Poi mi si è posto il problema del nome della vista logica.
Dapprima ho pensato a registi pittori, ma mi è parsa una dizione ambigua, vera ma anche falsa. Il regista non pensa di fare il pittore. A volte ha tangenze col mondo della pittura (difatti abbiamo la vista logica La pittura nel cinema) ma mi sono accorto che questa coerenza si manifesta quasi sempre con immagini che non hanno riferimenti iconografici.
Allora mi è venuto in mente il nome lo stile dei registi. Ma il concetto di stile è vasto, quindi col rischio del generico, e non è detto che questa coerenza ci sia in tutti e fra tutti i film di quel regista: il campo d'azione della coerenza è quel singolo film, punto e basta.
Infine mi è piaciuta la dizione I modi di vedere perché è collegata alle percezioni che arrivano al regista e fra cui lui effettua la sua scelta. Poi mi è piaciuto che il nome sapesse un po' di artigiano, ed i registi sono anche artigiani, guai se no. Non è detto che ciò riguardi solo i grandi registi: succede anche in registi meno importanti che però in quel particolare caso hanno adottato - consciamente o no- un modo di vedere personale e coerente. O gli è uscito dalle mani senza che se ne accorgessero, fate voi.
Le immagini de Il mestiere delle armi che inserisco qui di seguito fanno appunto riferimento a questo mestiere. Cerco di comprendere -di vedere e sentire soprattutto- come Ermanno Olmi rappresenta la guerra, ed i vari mestieri di armi che nella guerra ci sono.
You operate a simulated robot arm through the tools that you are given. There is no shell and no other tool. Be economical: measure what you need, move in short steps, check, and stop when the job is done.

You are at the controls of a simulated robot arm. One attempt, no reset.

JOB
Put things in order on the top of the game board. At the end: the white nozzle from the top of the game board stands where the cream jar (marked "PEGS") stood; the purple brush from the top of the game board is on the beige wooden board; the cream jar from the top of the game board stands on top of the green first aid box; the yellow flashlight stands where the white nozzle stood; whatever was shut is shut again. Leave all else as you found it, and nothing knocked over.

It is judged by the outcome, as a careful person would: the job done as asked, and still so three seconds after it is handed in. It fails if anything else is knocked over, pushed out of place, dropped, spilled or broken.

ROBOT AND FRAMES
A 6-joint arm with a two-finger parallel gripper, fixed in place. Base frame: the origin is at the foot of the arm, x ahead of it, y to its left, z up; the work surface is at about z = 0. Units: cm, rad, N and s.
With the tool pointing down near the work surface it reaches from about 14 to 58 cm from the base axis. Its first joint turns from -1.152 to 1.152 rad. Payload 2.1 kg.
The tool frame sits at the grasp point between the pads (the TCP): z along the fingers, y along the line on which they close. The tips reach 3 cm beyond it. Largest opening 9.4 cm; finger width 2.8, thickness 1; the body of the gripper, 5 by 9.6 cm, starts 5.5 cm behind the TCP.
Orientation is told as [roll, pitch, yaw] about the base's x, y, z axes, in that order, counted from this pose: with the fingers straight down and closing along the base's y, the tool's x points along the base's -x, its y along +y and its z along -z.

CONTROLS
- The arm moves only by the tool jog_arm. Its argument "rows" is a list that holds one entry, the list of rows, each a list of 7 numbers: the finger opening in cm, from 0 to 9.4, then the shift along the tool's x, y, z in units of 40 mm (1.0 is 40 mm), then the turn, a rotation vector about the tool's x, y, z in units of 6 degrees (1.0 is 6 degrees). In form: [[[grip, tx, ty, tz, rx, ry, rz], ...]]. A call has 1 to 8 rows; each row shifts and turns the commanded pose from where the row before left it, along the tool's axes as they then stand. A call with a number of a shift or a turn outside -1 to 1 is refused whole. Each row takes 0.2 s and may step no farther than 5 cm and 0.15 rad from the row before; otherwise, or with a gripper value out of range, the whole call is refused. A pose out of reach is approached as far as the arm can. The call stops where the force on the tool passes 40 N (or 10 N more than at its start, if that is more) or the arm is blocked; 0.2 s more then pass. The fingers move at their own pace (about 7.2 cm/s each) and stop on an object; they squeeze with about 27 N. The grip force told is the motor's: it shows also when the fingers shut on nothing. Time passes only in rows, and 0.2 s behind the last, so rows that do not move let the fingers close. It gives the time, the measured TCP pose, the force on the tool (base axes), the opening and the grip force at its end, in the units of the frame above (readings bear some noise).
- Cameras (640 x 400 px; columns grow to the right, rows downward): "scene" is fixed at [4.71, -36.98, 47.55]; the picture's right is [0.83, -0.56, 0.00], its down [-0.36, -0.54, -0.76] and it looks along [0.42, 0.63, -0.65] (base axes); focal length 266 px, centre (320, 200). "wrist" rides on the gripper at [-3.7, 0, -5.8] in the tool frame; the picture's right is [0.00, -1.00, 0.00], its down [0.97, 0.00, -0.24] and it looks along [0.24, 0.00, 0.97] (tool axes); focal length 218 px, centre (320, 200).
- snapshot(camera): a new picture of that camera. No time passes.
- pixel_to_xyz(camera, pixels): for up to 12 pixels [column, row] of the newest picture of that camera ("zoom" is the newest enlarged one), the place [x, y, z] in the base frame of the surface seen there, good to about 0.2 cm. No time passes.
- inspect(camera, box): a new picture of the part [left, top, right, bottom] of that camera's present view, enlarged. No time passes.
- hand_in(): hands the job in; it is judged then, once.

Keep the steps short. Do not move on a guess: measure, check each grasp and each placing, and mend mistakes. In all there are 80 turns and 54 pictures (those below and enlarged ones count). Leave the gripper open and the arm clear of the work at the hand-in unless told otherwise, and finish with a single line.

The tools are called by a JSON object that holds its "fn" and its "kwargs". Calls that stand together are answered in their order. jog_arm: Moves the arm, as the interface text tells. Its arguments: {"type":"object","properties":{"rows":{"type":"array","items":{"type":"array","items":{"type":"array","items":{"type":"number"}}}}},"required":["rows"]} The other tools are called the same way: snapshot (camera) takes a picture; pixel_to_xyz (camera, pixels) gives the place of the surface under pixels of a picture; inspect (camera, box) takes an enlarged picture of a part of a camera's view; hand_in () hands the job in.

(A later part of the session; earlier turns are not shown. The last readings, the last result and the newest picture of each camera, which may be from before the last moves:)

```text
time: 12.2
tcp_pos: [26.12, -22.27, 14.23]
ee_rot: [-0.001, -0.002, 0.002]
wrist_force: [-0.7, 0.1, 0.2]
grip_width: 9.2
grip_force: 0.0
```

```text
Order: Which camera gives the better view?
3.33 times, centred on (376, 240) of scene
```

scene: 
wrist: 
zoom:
I quattro giovani tamburini sono tutt'altro che trionfanti. Stanno in disparte sotto le piante, sul terreno innevato e gelato, in un'ora fra notte e giorno. Tutto si svolge nella seconda metà del mese di novembre del 1526.
Nella mattina nebbiosa si cominciano appena a scorgere sull'altra riva del fiume gli imperiali di Georg von Frundsberg (Nikolaus Moras), regolarmente schierati. Frundsberg opera secondo una regolare guerra di eserciti, Joanni (Christo Jivkov) invece, avendo pochi uomini, però abili come cavalieri, agisce con incursioni improvvise per rallentare l'avanzata del Frundsberg ed impedire il vettovagliamento, un problema che la stagione rende difficile da risolvere.
Nella notte o di prima mattina si viaggia sul fiume, per non esporsi. Di notte vengono traportate le artiglierie che l'Estense si impegna di fornire al Frundsberg in cambio della promessa di matrimonio con una principessa imperiale. Sempre di notte, il Gonzaga fa in modo che gli imperiali passino il ponte a Governolo. Sia l'Estense che il Gonzaga sono formalmente alleati del papa, ma si accordano con gli imperiali per salvare dal saccheggio i loro territori.
Le armature e soprattutto gli elmi non hanno niente di decorativo e di lussuoso: servono esclusivamente alla protezione dei soldati. Il punto più esposto, la testa, deve essere opportunamente difeso. Le bandiere servono come riconoscimento degli schieramenti più che per galvanizzare i combattenti. Prima di combattere, si guarda con molta attenzione lo schieramento avverso. Può passare anche molto tempo fra l'avvistamento e lo scontro.
E' essenziale mantenere compatto il proprio schieramento. Un soldato isolato cadrebbe immediatamente in preda al panico. Se si sta raggruppati, si può riuscire a dominare il pensiero che hanno tutti: il rischio di morire in quel giorno.
E' il 25 novembre 1526. Di fronte alla fornace di Governolo, Joanni, col suo aiutante di campo, guarda lo schieramento degli imperiali, che stanno sulla difensiva. Sarà Joanni ad attaccare.
Ecco come Joanni vede i non numerosi soldati imperiali schierati davanti alla fornace di Governolo.
Ecco lo schieramento degli imperiali visto da dietro . Davanti ci sono i lancieri, ma in primissimo piano, sempre di spalle, ci sono altri pochi uomini di cui non si capisce il compito.
Quando Joanni attacca, i lancieri si scostano, ed appare il falconetto, un pezzo di artiglieria appena consegnato al Frundsberg dal Gonzaga. E'appena partito il colpo che ferisce Joanni, che morirà il 30 novembre a Mantova, dopo aver subito l'inutile amputazione della gamba ferita.